Twelve million new zombie computers have been hijacked by cyber-criminals since January, according to a report by anti-virus software company McAfee.
The security vendor said there has been a 50 per cent increase in the number of computers hijacked without their owners' knowledge since 2008. This number is likely to be realistically much higher than McAfee is able to determine alone.
The United States is now home to the largest percentage of 'zombie' computers, hosting 18 per cent of all infected machines.
A zombie computer is a computer with Internet access that has been compromised by a hacker, a computer virus, or a trojan horse. A compromised machine is usually only one of many in a botnet -- which is a collection of software robots -- and will be used to perform malicious tasks under remote direction.
The majority of zombie computer owners are unaware that their system is being undermined in this way.

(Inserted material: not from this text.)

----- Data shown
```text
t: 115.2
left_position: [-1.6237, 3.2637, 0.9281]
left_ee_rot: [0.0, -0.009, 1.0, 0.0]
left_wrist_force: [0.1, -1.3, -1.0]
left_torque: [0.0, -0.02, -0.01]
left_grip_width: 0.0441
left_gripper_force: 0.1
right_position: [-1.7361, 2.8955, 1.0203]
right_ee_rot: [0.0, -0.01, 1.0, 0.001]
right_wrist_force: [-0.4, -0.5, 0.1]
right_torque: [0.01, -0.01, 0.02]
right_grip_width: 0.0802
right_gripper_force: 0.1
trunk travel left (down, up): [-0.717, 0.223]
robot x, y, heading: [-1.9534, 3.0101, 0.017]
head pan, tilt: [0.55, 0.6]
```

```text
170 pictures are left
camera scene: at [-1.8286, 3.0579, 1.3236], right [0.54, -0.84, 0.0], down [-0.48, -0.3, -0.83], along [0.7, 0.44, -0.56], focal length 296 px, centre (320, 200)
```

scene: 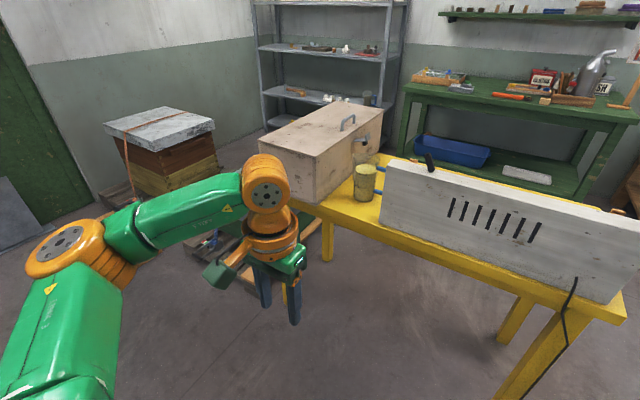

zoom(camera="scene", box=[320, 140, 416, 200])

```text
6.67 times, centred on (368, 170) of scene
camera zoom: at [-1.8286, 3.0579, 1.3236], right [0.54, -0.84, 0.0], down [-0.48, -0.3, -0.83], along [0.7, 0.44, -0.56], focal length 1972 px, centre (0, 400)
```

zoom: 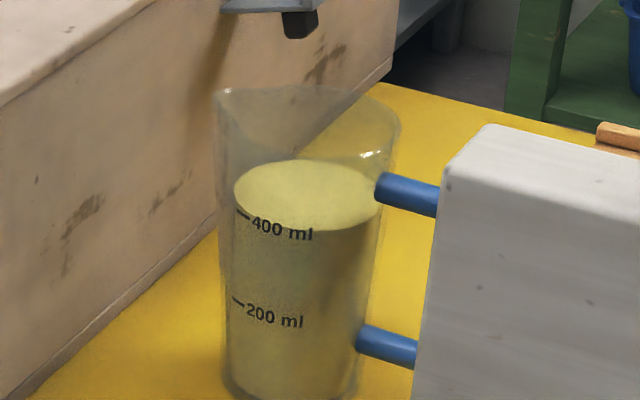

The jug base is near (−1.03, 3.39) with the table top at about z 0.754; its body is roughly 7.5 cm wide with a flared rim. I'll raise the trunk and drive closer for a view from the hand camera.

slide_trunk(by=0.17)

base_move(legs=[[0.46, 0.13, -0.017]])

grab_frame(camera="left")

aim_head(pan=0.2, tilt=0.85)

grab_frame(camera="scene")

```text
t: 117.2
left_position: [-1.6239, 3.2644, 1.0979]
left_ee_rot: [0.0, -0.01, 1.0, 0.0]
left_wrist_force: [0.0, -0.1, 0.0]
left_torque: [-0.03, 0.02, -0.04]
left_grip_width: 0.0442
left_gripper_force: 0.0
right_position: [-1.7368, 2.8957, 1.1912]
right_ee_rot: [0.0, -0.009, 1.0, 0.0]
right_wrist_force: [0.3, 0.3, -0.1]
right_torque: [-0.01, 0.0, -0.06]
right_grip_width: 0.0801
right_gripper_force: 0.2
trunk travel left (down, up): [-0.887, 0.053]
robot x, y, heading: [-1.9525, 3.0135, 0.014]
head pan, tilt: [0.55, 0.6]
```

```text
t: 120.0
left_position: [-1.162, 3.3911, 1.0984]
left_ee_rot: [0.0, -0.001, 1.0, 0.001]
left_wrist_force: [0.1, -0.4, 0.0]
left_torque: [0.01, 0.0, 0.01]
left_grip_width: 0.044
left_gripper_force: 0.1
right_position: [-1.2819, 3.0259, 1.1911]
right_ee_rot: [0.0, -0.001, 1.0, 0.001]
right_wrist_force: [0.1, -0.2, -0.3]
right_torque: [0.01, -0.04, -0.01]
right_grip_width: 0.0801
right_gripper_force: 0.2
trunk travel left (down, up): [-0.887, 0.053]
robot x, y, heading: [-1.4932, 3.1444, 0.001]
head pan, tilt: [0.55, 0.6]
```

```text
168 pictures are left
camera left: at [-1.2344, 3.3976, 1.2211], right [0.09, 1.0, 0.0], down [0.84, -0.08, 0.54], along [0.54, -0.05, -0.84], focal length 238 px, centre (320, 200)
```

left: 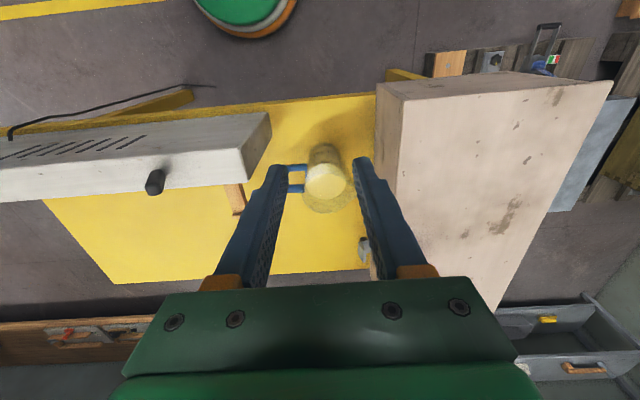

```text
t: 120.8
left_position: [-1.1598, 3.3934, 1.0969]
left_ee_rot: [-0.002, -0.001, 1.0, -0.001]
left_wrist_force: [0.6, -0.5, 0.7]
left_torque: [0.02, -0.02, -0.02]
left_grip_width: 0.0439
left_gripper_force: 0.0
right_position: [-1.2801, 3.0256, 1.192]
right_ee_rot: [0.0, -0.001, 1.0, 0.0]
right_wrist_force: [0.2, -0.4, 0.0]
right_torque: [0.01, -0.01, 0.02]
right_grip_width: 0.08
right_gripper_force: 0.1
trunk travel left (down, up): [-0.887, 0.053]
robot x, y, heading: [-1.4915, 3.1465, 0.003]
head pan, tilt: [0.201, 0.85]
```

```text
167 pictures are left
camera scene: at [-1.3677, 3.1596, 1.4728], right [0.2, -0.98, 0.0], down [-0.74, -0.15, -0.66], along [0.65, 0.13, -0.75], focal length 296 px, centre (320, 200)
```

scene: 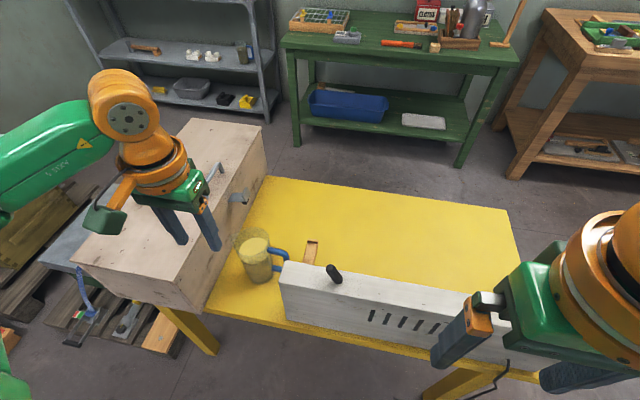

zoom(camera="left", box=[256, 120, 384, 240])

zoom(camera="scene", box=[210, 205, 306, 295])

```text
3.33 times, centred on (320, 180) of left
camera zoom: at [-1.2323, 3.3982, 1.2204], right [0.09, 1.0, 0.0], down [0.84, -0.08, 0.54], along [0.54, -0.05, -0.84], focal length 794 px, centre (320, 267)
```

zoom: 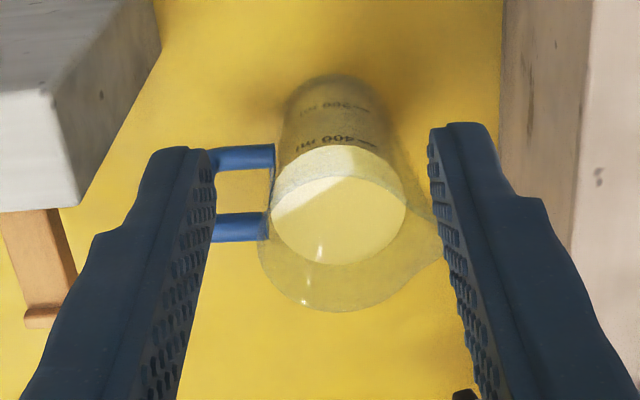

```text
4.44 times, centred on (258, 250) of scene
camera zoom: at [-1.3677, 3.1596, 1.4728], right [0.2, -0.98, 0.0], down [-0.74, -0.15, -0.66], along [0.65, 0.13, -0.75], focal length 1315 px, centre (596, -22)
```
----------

In its McAfee Threats Report, the company said: In this quarter, we detected nearly 12 million new IP addresses operating as 'zombies' computers under the control of spammers and others.

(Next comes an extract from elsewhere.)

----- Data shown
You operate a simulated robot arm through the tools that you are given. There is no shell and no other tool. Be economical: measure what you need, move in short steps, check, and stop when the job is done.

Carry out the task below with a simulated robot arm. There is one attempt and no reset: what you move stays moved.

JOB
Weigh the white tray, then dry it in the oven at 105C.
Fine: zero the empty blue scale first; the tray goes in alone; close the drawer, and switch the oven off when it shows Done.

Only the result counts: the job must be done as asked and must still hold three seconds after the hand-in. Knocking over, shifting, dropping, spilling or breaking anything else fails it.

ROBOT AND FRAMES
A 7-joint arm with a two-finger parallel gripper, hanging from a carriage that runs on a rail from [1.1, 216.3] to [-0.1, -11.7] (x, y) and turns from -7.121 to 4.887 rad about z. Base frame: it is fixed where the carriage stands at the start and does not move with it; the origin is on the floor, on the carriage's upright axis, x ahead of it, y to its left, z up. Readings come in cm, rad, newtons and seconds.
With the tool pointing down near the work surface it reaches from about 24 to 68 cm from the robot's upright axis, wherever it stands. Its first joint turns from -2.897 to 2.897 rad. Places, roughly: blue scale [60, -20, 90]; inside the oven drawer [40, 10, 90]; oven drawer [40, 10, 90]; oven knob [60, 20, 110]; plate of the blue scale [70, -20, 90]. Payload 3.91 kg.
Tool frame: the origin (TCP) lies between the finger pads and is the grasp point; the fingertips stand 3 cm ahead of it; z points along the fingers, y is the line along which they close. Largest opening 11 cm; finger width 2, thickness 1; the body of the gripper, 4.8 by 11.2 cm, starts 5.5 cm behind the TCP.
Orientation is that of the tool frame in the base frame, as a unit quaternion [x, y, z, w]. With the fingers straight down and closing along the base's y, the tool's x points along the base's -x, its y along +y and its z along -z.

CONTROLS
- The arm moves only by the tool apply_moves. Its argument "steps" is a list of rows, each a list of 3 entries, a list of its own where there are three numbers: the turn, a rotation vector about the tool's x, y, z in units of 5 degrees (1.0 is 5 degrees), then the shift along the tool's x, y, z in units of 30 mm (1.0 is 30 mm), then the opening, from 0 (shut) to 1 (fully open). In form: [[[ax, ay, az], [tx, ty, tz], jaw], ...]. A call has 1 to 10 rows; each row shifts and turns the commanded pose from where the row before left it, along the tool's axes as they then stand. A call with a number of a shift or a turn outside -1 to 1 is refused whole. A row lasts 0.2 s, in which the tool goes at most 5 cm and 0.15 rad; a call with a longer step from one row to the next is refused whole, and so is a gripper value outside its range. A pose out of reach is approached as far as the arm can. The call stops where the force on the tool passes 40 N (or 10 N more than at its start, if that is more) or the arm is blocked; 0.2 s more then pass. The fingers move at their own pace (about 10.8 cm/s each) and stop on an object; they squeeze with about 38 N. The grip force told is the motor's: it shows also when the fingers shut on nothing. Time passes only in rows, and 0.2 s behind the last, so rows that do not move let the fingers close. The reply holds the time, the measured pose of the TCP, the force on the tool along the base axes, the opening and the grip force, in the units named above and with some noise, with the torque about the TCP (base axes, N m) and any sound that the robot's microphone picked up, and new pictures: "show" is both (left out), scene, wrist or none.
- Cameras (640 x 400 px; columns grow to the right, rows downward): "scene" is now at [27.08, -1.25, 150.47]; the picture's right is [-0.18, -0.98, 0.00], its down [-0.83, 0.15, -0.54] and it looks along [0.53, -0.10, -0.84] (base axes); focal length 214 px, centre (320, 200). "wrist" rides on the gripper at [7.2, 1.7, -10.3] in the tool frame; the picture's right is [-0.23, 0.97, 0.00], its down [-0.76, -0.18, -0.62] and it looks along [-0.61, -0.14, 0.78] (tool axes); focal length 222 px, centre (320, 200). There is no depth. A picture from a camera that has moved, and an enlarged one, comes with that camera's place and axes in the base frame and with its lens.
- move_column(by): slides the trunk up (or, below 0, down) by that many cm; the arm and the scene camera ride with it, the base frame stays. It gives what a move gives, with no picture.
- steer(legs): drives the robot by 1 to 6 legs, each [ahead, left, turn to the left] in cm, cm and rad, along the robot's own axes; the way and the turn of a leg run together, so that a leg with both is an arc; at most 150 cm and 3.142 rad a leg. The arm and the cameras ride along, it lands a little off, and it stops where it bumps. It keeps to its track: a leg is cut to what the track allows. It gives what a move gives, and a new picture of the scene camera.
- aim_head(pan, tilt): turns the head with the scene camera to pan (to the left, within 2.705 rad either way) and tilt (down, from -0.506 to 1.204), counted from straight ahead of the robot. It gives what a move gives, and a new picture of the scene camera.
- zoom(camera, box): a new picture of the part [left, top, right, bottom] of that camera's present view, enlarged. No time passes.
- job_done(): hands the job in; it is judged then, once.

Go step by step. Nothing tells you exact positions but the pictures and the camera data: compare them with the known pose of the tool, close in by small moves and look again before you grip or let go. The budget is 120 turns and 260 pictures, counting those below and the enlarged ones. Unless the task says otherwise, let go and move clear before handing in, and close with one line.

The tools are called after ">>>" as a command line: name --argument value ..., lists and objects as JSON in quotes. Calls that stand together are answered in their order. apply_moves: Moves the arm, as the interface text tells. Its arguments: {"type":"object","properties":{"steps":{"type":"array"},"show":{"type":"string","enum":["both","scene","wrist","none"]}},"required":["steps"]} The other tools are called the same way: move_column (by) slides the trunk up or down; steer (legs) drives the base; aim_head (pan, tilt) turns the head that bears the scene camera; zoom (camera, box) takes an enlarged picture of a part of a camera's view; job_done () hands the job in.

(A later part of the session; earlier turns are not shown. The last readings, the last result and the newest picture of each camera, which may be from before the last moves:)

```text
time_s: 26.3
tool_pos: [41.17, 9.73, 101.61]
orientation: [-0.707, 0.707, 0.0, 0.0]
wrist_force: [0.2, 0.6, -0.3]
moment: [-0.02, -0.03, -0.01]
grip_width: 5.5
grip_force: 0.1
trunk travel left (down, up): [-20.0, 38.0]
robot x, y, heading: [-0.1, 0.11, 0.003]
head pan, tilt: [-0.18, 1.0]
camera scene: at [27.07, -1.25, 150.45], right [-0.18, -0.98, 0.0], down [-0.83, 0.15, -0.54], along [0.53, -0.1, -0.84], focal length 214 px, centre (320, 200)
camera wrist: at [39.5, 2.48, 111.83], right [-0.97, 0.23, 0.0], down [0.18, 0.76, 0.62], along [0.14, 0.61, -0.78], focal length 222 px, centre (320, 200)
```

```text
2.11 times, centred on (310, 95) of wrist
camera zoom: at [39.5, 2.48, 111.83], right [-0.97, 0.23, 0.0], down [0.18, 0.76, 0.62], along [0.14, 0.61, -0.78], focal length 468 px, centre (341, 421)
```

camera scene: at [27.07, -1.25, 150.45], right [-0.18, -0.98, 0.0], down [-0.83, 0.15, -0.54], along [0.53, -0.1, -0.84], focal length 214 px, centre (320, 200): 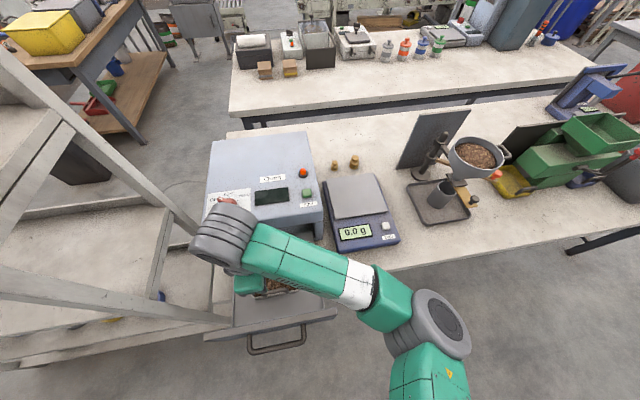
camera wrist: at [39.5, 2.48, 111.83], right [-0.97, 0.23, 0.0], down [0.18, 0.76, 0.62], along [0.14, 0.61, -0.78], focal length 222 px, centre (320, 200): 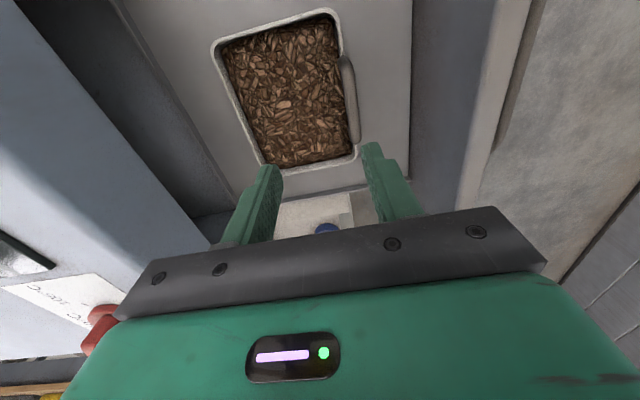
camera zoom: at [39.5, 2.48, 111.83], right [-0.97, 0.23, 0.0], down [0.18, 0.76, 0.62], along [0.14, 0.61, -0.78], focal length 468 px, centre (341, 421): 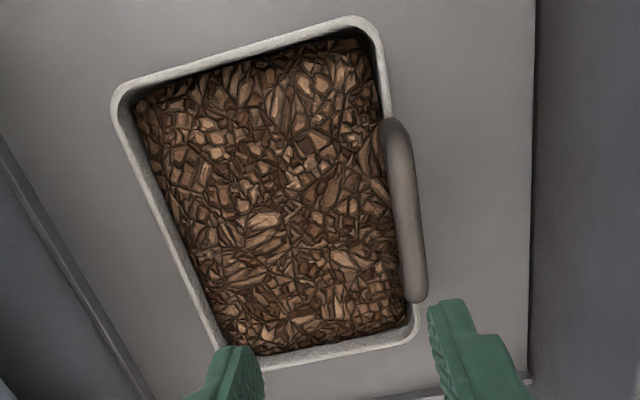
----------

The figures come as a report from Deloitte said a global approach to cyber-security is needed to ensure the safety of the digital economy.

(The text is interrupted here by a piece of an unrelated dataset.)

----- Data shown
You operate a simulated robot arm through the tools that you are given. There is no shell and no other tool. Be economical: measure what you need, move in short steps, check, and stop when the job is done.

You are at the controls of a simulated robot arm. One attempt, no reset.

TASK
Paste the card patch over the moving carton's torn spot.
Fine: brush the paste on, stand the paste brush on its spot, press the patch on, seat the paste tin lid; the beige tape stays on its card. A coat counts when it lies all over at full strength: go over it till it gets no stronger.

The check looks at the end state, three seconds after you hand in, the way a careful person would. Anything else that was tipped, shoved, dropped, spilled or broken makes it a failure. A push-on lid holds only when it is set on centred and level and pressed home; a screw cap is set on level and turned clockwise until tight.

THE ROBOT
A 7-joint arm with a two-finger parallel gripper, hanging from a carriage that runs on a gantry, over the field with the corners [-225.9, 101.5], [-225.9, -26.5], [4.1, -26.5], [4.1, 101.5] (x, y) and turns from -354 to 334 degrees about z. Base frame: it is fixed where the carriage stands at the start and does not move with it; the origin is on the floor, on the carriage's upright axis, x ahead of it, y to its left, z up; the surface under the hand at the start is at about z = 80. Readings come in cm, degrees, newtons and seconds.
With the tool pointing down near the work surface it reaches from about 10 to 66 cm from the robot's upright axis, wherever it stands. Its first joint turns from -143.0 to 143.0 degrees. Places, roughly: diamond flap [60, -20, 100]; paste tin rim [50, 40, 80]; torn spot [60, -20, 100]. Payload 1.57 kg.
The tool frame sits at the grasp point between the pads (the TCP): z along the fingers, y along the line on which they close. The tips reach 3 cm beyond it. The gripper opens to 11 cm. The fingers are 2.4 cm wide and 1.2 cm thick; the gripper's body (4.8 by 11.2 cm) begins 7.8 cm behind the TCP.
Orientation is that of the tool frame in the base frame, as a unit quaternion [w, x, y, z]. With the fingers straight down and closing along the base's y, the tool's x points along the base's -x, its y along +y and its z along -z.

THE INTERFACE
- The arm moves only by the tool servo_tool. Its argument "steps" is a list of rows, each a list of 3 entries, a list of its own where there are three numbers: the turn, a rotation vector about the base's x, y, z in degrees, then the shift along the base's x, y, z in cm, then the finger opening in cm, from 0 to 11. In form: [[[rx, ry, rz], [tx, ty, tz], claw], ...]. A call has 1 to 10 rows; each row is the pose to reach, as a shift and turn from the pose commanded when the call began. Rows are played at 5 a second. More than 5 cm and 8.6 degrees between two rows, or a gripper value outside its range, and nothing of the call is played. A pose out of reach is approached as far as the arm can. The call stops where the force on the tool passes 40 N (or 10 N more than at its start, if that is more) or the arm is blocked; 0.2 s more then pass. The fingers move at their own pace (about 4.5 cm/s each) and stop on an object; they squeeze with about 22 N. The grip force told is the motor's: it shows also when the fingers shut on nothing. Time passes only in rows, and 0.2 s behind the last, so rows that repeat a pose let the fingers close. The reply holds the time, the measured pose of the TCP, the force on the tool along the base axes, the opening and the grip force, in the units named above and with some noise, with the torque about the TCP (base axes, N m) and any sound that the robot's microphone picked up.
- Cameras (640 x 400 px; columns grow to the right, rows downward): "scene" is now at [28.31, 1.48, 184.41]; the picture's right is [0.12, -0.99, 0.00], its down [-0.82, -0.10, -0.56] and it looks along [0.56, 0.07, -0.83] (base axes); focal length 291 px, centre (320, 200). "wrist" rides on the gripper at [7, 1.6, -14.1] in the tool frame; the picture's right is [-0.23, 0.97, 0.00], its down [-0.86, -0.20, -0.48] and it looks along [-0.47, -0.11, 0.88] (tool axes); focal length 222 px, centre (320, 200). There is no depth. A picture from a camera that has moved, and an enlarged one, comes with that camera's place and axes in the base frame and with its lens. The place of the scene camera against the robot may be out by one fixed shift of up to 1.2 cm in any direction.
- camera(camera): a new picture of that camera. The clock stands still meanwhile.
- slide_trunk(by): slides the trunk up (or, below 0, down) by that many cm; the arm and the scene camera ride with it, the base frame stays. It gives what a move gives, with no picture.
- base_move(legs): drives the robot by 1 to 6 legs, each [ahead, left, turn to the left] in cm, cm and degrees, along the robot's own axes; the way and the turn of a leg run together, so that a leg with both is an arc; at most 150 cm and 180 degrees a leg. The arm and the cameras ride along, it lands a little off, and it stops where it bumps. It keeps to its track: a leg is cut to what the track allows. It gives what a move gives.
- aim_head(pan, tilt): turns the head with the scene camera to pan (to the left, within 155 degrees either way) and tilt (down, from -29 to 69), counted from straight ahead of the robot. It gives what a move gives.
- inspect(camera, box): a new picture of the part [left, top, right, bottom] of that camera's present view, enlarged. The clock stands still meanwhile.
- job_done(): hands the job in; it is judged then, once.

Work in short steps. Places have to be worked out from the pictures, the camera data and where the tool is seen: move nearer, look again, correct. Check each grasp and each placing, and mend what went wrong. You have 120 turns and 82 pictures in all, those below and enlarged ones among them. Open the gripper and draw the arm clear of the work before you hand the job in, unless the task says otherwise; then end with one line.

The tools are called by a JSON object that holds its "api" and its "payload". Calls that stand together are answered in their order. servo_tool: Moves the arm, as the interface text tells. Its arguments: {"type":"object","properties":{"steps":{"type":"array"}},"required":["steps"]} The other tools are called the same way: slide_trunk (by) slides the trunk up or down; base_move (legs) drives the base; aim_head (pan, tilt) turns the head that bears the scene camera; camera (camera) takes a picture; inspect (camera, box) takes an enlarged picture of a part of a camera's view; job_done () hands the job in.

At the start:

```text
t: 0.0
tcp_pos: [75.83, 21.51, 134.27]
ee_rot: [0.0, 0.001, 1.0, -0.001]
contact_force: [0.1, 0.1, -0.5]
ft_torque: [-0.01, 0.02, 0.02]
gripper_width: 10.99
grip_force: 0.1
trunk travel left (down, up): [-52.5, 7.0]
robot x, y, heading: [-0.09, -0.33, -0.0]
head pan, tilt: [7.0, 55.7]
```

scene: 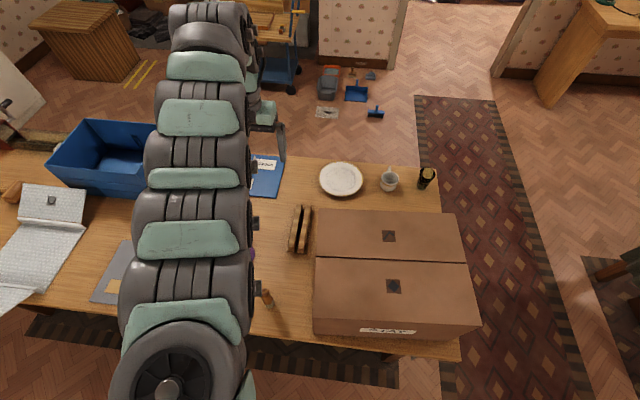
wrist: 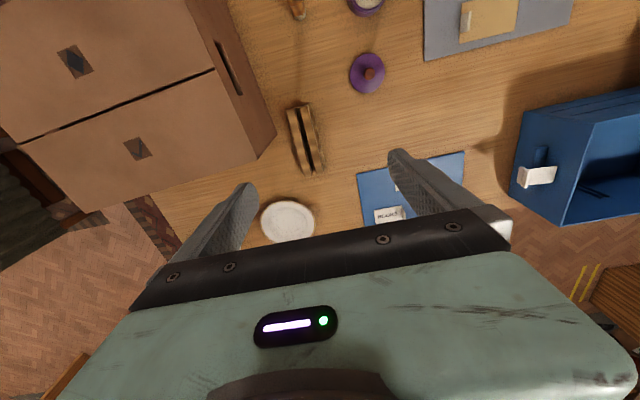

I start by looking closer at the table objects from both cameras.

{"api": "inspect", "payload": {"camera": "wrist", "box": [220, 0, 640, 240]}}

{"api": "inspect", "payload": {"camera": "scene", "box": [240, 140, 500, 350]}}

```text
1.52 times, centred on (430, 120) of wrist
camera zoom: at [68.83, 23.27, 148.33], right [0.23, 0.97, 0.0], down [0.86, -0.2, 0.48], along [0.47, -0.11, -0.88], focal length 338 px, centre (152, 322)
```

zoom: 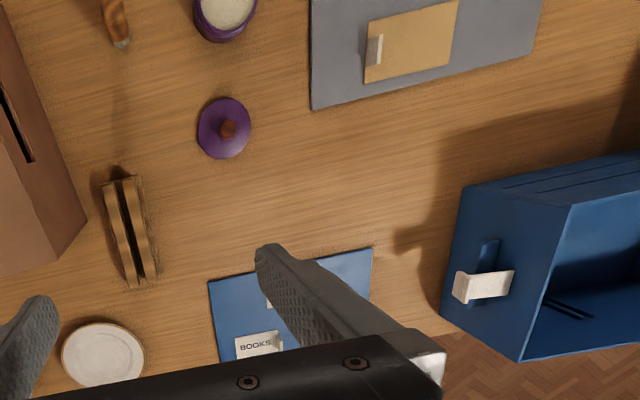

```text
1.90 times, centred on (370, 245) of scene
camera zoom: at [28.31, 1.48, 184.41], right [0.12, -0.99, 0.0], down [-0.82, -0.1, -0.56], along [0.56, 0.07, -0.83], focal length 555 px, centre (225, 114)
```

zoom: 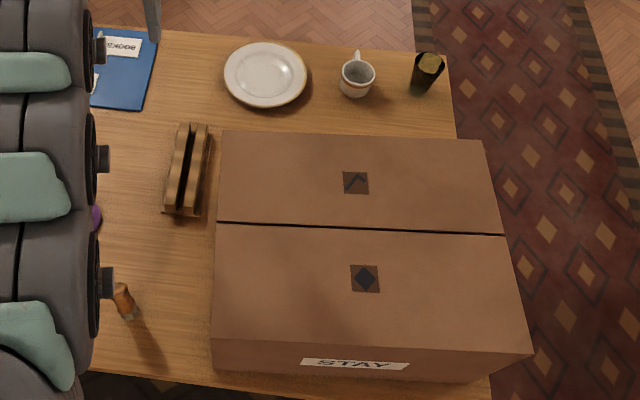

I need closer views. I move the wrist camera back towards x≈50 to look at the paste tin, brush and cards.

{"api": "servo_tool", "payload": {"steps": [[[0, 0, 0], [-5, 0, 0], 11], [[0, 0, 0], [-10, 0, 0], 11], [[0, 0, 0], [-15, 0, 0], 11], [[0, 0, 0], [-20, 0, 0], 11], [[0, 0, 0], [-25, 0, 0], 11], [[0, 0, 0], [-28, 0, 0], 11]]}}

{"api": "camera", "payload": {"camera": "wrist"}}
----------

The stakes of not addressing cybersecurity now are high, and the risks of not doing it right are even higher: the wrong approach could foster isolation, the prospect of cyber-protectionism, and an inadequate balance between security and civil liberties, said Greg Pellegrino, Deloitte Touche Tohmatsu Global Public Sector Industry Leader in a statement.
Doing nothing is not an option, Deloitte's Greg Pellegrino told BBC News.